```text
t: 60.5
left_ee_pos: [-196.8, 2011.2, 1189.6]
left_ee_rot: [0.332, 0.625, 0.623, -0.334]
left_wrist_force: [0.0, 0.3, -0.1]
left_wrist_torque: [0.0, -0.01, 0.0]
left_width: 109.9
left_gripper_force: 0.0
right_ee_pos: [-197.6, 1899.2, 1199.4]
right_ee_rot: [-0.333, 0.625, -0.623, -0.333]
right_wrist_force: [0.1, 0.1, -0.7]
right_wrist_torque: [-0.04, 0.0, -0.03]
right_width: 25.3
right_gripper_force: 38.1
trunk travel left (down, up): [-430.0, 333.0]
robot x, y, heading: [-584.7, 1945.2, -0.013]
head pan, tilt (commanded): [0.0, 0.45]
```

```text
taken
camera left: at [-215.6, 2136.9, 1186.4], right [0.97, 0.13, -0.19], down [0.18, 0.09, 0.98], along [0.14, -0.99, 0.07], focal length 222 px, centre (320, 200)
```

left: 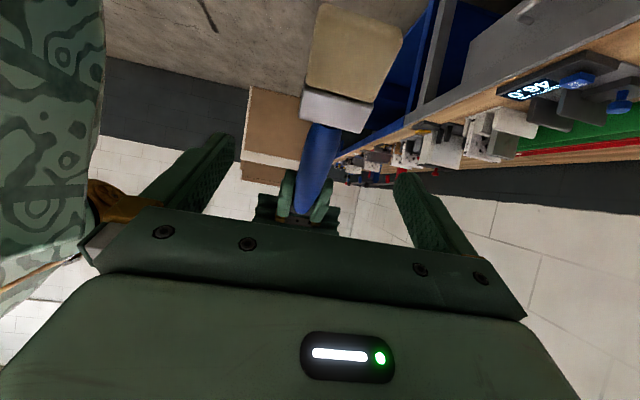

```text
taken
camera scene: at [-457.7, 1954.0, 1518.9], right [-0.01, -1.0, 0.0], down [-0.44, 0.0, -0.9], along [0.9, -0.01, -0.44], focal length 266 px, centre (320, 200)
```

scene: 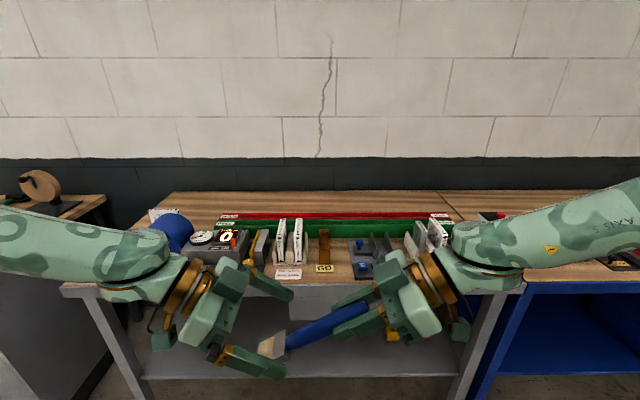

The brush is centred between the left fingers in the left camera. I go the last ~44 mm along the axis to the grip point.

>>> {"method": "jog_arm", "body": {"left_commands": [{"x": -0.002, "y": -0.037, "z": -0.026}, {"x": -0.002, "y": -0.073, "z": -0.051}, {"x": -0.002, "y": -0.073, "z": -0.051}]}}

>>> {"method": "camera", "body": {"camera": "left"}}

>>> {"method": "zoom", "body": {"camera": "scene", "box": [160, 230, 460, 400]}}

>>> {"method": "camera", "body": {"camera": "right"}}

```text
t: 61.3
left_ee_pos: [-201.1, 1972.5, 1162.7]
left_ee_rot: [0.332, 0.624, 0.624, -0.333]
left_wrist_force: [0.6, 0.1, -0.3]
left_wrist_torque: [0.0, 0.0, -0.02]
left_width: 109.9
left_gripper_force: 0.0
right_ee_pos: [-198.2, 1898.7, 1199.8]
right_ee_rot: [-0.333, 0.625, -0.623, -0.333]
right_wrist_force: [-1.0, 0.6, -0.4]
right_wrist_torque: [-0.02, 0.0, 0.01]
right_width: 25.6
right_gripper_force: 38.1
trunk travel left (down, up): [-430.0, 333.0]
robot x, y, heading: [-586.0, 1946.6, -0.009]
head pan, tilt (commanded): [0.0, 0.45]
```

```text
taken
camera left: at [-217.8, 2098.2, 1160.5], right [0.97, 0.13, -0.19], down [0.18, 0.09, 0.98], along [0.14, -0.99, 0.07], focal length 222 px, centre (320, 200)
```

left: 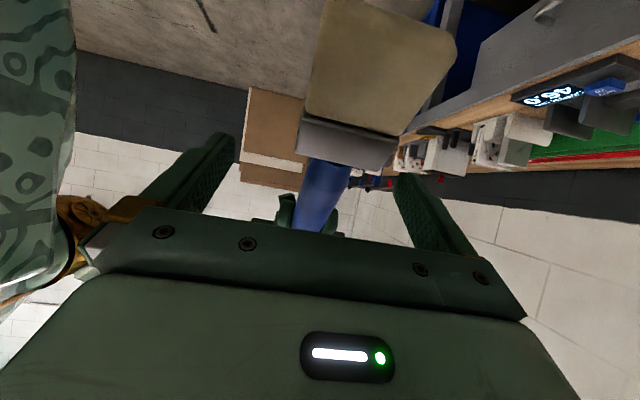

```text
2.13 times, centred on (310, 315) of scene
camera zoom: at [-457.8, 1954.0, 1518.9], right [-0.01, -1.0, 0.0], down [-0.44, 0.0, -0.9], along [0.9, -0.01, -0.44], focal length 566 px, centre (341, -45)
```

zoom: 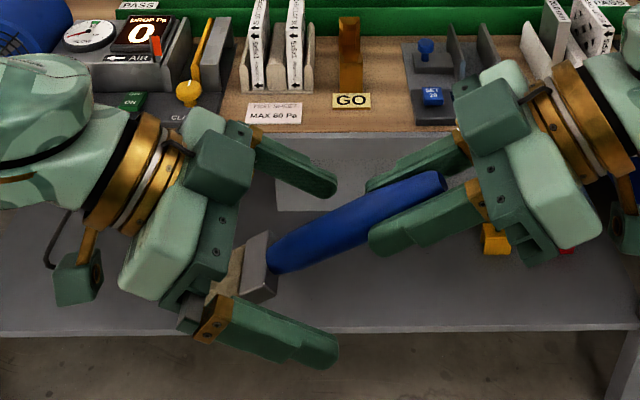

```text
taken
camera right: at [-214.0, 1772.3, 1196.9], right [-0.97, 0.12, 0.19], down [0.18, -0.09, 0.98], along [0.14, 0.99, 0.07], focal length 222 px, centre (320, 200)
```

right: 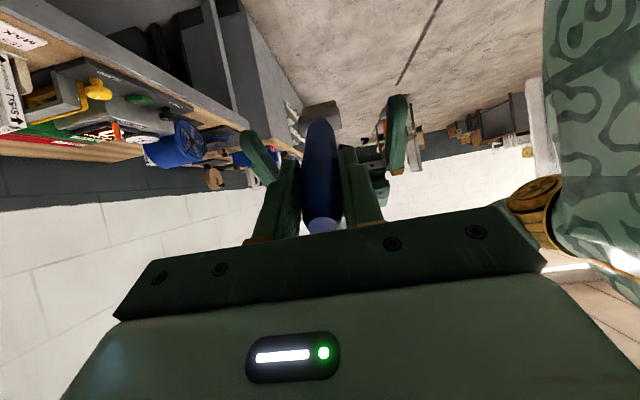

-- Excerpt to read --
What will American President’s recent visits result in for global affairs?

Few American presidents have arrived in Europe and caused so much consternation to America’s allies.

  Even before Donald Trump landed in Brussels to attend his first Nato summit meeting, he had begun to lambast the European members of the defence alliance. They were not spending enough on defence, he said. They were relying on America to protect them. They were “freeloaders”, shirking their responsibilities. America would not go on paying for their defence indefinitely. Nato, he suggested, had outlived its usefulness.

 He picked first on Germany. Mr Trump criticised especially the Nord Stream gas pipeline now being built under the Baltic Sea to from Russia to Germany. This made Germany a “captive” of Russia, he said, since Germany would be wholly dependent on Russia for its energy. Why should the US pay for Germany’s defence when Berlin was handing over “billions of dollars” to the Russians each year?

  Clearly, he was in no mood to repair relations with Angela Merkel, the German chancellor. He dislikes her, resenting the sharp comments she has made about his administration and his policies. The feeling is mutual, and Merkel lost no time in denying that Germany was subject to political pressure by Russia. The pipeline, she said, was purely a commercial deal.

  Mr Trump’s attack came as Donald Tusk, the senior EU political official, warned him not to pick quarrels with his allies. America needed its friends, he said – especially as it did not have many at the moment. The EU council president was referring to the recent major disagreements between the EU and Washington, including Mr Trump’s withdrawal from the Paris climate change agreement, his unilateral move of the US embassy in Israel to Jerusalem, his renouncing of the six-nation nuclear deal with Iran and, most recently, his imposition of high tariffs on imports of European steel and aluminium as well as his threat to start a full-scale trade war. That now threatens to escalate, with retaliatory EU tariffs and Trump’s promise to impose new tariffs on a whole range of European exports to America.

-- List of tasks --
- 1) Take the excerpt to read and repeat only what runs from "What will American" through "to America’s allies.".
- 2) Give the continuation of the excerpt to read.

-- Written answers --
- 1)
What will American President’s recent visits result in for global affairs?

Few American presidents have arrived in Europe and caused so much consternation to America’s allies.

- 2)
Picking on Germany was a shrewd move. The gas pipeline is controversial within Europe. Many countries in eastern Europe, including Ukraine, see it as a way to deprive them of earnings for the transit of gas across their territories, and a way to create a division between Germany, the EU’s most powerful economy, and much of eastern Europe. America also has a history of opposing Russian energy pipelines: President Reagan tried to block construction of the first Soviet pipeline to Europe, threatening to impose sanctions on any European company that took part in building it. It led to one of the few big confrontations between Reagan and Margaret Thatcher, then Britain’s prime minister.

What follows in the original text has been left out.